А в Житии Феодосия Печерского о святом сказано иначе: «окрилатевъ же оумъмь, оустремися къ пещере, и пришьдъ къ <…> Антонию, поклонися емоу». Глагол «устремися», выбранный Нестором, может быть применен как к человеку, таки к птице, в нем присутствует значение быстрого движения, подобного полету. Глагол «пожада» из славянского перевода Жития Саввы Освященного такого оттенка значения лишен, он едва ли может быть применен к описанию птицы. Для этого глагола характерны также библейские коннотации, но иные: это ассоциации с серной, жаждущей воды. В церковно-славянском тексте Псалтири (41:1): «Имь же образомъ желаетъ елень на источникы водныа, сице желаетъ д[у]ша моя к Тебе, Боже» [Библиа 1988. Л. 8 об. 2-я паг.]. В Песни песней говорится: «Беги, возлюбленный мой; будь подобен серне или молодому оленю на горах бальзамических!» (Песн. 8:14). Согласно толкованию Филона Карпафийского, распространенному в древнерусской книжности, эти стихи Песни песней должно прочитывать так: «И по Бозе человекъ бегает греха борзотечением и съ изъвещением пооучениемъ. <…> Бегай оубо от земных и мирьскых къ добродетельным мужем и от тех състааляем, причастникъ боудеши Небесномоу Царствию о Христе Исусе, Господе нашемъ <…>» [Алексеев 2002. С. 122]. Но также она основана и на уподоблении человека птице, восходящем к сравнениям из Священного Писания. Уподобление бегства человека (души) от опасностей птице, летящей на гору, и птице, вырвавшейся из силков, встречается в Псалтири: «Како речеот[е] д[у]ши моей: „превитаи по горамъ, яко птица“» (10:1); «д[у]ша наша, яко птица, избавися от сети ловящыхъ» (123:7) [Библиа 1988. Л. 2 об., 25 об. (2-я паг.)]; близкий образ — в Книге Премудрости Соломона (6:5). Правда, в первом из приведенных примеров говорится о бегстве нежеланном, но сходство в плане выражения этого фрагмента Псалтири и Жития Феодосия Печерского всё же несомненно. Нежеланное бегство, о котором упоминает десятый псалом, противопоставлено желанному и богоугодному удалению святого от мира. Между прочим, в Житии «печерский» локус маркирован как горный. В свете сопоставления со вторым библейским фрагментом бегство Феодосия предстает исходом, освобождением святого/души от тенет, сетей — соблазнов мира.

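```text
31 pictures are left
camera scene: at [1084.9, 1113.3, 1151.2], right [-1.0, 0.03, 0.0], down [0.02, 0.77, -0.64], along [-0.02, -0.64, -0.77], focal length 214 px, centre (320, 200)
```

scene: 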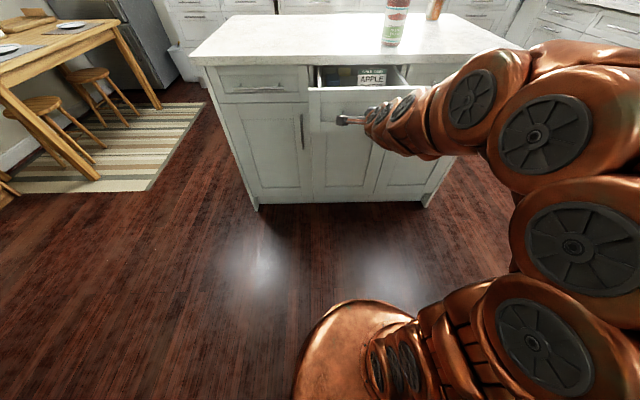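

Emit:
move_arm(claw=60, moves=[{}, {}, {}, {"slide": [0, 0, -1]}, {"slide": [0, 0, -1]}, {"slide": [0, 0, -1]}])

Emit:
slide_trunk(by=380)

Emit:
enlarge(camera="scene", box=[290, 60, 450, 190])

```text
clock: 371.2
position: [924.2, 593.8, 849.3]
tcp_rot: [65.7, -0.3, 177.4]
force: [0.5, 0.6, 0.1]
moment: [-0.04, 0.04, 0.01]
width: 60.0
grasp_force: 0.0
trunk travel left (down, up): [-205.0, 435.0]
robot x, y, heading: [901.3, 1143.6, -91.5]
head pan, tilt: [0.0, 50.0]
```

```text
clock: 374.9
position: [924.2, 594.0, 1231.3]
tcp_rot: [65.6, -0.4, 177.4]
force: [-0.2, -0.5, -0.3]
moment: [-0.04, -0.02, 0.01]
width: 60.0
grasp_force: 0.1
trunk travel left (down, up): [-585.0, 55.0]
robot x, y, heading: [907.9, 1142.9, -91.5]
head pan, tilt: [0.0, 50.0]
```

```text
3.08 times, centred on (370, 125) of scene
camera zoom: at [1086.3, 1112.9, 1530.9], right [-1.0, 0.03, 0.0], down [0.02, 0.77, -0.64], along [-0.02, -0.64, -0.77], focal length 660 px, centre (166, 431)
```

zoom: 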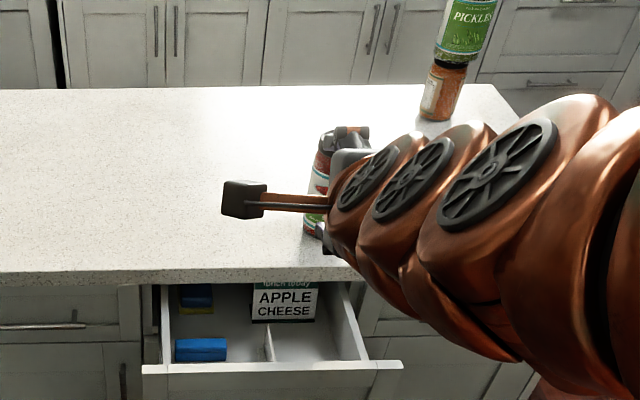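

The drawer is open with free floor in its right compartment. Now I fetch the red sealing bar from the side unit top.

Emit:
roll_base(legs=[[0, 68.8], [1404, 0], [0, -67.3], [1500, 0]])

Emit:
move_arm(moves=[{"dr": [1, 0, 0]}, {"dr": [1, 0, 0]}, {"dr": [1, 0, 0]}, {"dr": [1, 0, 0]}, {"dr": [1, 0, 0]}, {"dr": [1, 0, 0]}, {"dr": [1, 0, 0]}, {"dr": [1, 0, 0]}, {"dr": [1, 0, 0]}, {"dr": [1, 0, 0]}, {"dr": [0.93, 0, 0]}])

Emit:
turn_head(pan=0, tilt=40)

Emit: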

Еще одна библейская параллель к метафоре Жития Феодосия Печерского — речение Христа: «Възьрите на птиця н[е]б[е]сьскыя, яко не сеють, ни жьнють, ни събирають въ житьницю, и О[те]ць вашь н[е]б[е]сьскыи питееть я» (Мф. 26) [Архангельское Евангелие. С. 98, л. 28 об.]

Библейское уподобление человека птице достаточно часто встречается в произведениях древнерусской книжности. В числе примеров — письмо Владимира Мономаха Олегу Черниговскому, где о своей снохе Владимир говорит: «сядет акы горлица на сусе древе желеючи» [ПЛДР XI–XII 1978. С. 412] (наиболее близкая параллель — Пс. 101:8); Житие Авраамия Смоленского, в котором о святом, схваченном толпою, сказано: «Блаженый же бе яко птица ять руками <…>» [ПЛДР XIII 1981. С. 80].

Вернемся к семантике выражения «бремены тяжькы». Коннотации «тяжесть, тягость», содержащиеся в обеих лексемах этого выражения, контрастируют с коннотациями «легкость, полет, устремленность вверх», присущими выражению «окрилатевъ оумъмь». Создается оппозиция «привязанность к миру и его суетным ценностям (метонимически обозначенными товарами купцов) — стремление к истинному, нетленному благу». Два эти выражения разделены небольшим фрагментом текста в Житии Феодосия Печерского, но, тем не менее, их соотнесенность более чем вероятна.

Кроме того, «бремены тяжьки» соотносятся по принципу семантического контраста с легким бременем, которое возлагает Иисус Христос на уверовавших в него: «Възьмете иго Мое на себе и наоучитеся от Мене, яко кротькъ есмь и съмеренъ с[ь]р(д)[ь]ц[ь]мь, и обрящете покои д[у]шам вашимь. Иго бо мое бл[а]го, и беремя Мое льгъко есть» (Мф. 11:29–30) [Архангельское Евангелие. С. 320, л. 139 об.]. Предметное значение выражения «бремены тяжькы» контрастирует с метафорой легкое бремя. Но именно благодаря этой контрастной соотнесенности оно также приобретает дополнительный метафорический смысл «ложные ценности, тяжесть мирского, „бытового“ бытия»

Текст "Жития"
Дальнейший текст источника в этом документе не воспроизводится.